There is a huge global saving glut that is pushing the equilibrium rate of interest to an extremely low level, destroying the once economic truism that consumers value today’s consumption more than future spending. It is important to understand why “time preference’ has been turned upside down.

Pimco’s Joachim Fels has an explanation for this radical shift in behaviour. He has put forward a plausible thesis as to why this is going on. He identified two secular drivers---demographics and technology.

He wrote: “Rising life expectancy increases desired saving while new technologies are capital-saving and becoming cheaper--and thus reduce ex-ante demand for investment. The resulting glut tends to push the natural interest rate lower and lower.

In affluent societies where people can expect to live longer and thus spend more time in retirement, more and more people value future consumption more than today’s consumption. They are effectively transferring purchasing power to the future by saving today. Thus, they are willing to accept a negative interest rate.”

As the world’s standard of living rises and people become wealthier, the world gets awash with money which tends to lower returns on capital and raise valuations.
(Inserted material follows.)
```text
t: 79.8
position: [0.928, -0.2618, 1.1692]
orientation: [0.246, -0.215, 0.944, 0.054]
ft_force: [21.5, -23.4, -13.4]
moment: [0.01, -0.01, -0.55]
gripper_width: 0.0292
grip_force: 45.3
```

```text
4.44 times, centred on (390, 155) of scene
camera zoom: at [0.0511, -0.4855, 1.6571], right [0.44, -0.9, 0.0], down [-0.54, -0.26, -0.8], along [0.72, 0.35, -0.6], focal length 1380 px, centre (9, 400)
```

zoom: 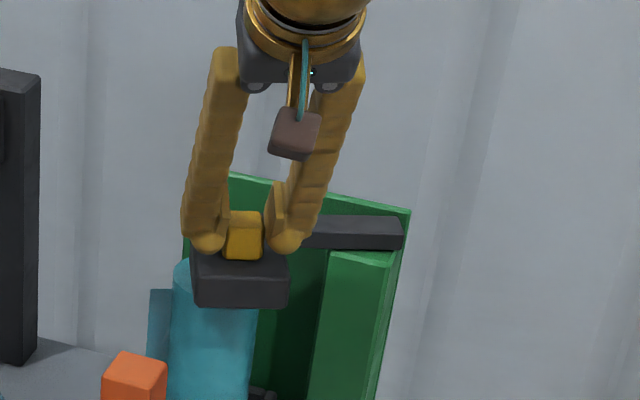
This was the main observation in Sydney Homer’s book--A History of Interest Rates-- and of David Hackett Fischer’s book--The Great Wave, Price Revolutions and the Rhythm of History.

Ben Carlson makes the point that the relationship between societal wealth and the cost of money is not a recent discovery. It was spotted by Irwing Fisher, the famous American economist, Josiah Child, the director of the East India Company and William Berstein who wrote a famous piece in 2005 called “ Too Much Capital”.

In this connection, the central banks are not the cause of the global saving glut even though they have purchased large amounts of government bonds. They are victims and not villains.

They are responding to fundamental changes in society and in technology that are forcing the natural rate of interest to fall so fast that the monetary authorities are compelled to ease their stances. Otherwise, the trailing economic developments could leave the Fed behind the curve.

I do believe that the Fed is taking a more forward looking approach to making policy because the dollar is not helping a global economy which is slowing down. The economic benefits of a weaker dollar are well documented.

Corporate earnings, exports, inflation and growth would be enhanced. The greenback is having the best performance on record since the 1960s, up 28% since the end of 2009 and trouncing every major currency along the way.

The strength of the dollar has increased the cost for foreign corporations and emerging countries that have trillions of dollar-denominated debt. According to the Bank for International Settlements, non-bank borrowers have almost $12.0 trillion in debt. The Fed is aware that the dollar situation could trigger a global recession.

Strategists at Morgan Stanley and Brandywine Global Investments believe that the U.S. dollar is overvalued by about 10% and an extended easing cycle is needed to make the appropriate foreign exchange adjustments.

But, the Fed probably does not want to cut the policy rate into negative territory. The cost of doing so would be very high and perhaps prohibitive. The U.S. has a large trade and budget deficit that accounts for 7.0% of N-GDP. It means that the US must attract as much as $1.5 trillion from abroad, at a time when foreign countries have basically stopped buying treasuries as official reserves.

If the Fed wants to keep some private savings for domestic purposes like business investments and residential construction, it will need to maintain favourable interest rate differentials with the rest of the world--particularly with Japan and Germany. Presently, yields on ten-year treasuries (1.75%) are about 2.25% and 2.00% above those in Germany and Japan.

Assuming that the Fed would prefer a DXY at 90 as opposed to the recent high of 99, the Federal Funds rate would have to be, in my estimate, 100 bps lower than it is now--all other things being equal.

I based my prediction on the notion that in the end, currency values answer to interest-rate spreads, growth differentials and differences in inflation rates. Unfortunately, it’s a contentious topic because getting a weaker dollar is not going to be an easy task.

Currencies are unique in how they perform. Yet, it is not stupid and a growing body of market observers are starting to accept the idea of a weaker dollar.

Studies show that the greenback has tended to be too high most of the time in the last 25 years. There is a bill in the house called Baldwin-Hawley the aim of which is to rectify the 25-year pattern of a strong dollar mantra by committing to a free-floating exchange.

The idea of the bill is to empower the Fed to balance the current account to around zero over a five-year period. It may appear to be an impossible feat. Economics 101 teaches that central banks can only efficiently manage two out of three variables.

The variables are the exchange rate, interest rates and the money supply. For example, if the Fed were to manage the exchange and interest rates, it would subject the economy to more swings in the money supply-- effectively the business cycle.

Thus, a managed movement towards lower interest rates and lower exchange rate would obviously lead to reflation.

The question is whether it would work. Foreign exchange markets are a zero-sum game. In order to avoid retaliation, a coordinated effort involving a number of major countries is the preferred way to change the value of a currency. For example, in 1985 the U.S. reached a multi-nation agreement to weaken the dollar-- known as the “Plaza Accord”.

The legislators behind the Baldwin-Hawley bill believe that it could be done, if the Fed were to be provided with additional tools like imposing a “market access charge” on foreign inflows and/or authorizing the purchase of foreign assets to offset unwanted inflows.

The IMF has endorsed, in the past, capital flow management measures like quantitative restrictions and taxation on foreign investments as legitimate policy instruments when currencies were labelled as overvalued.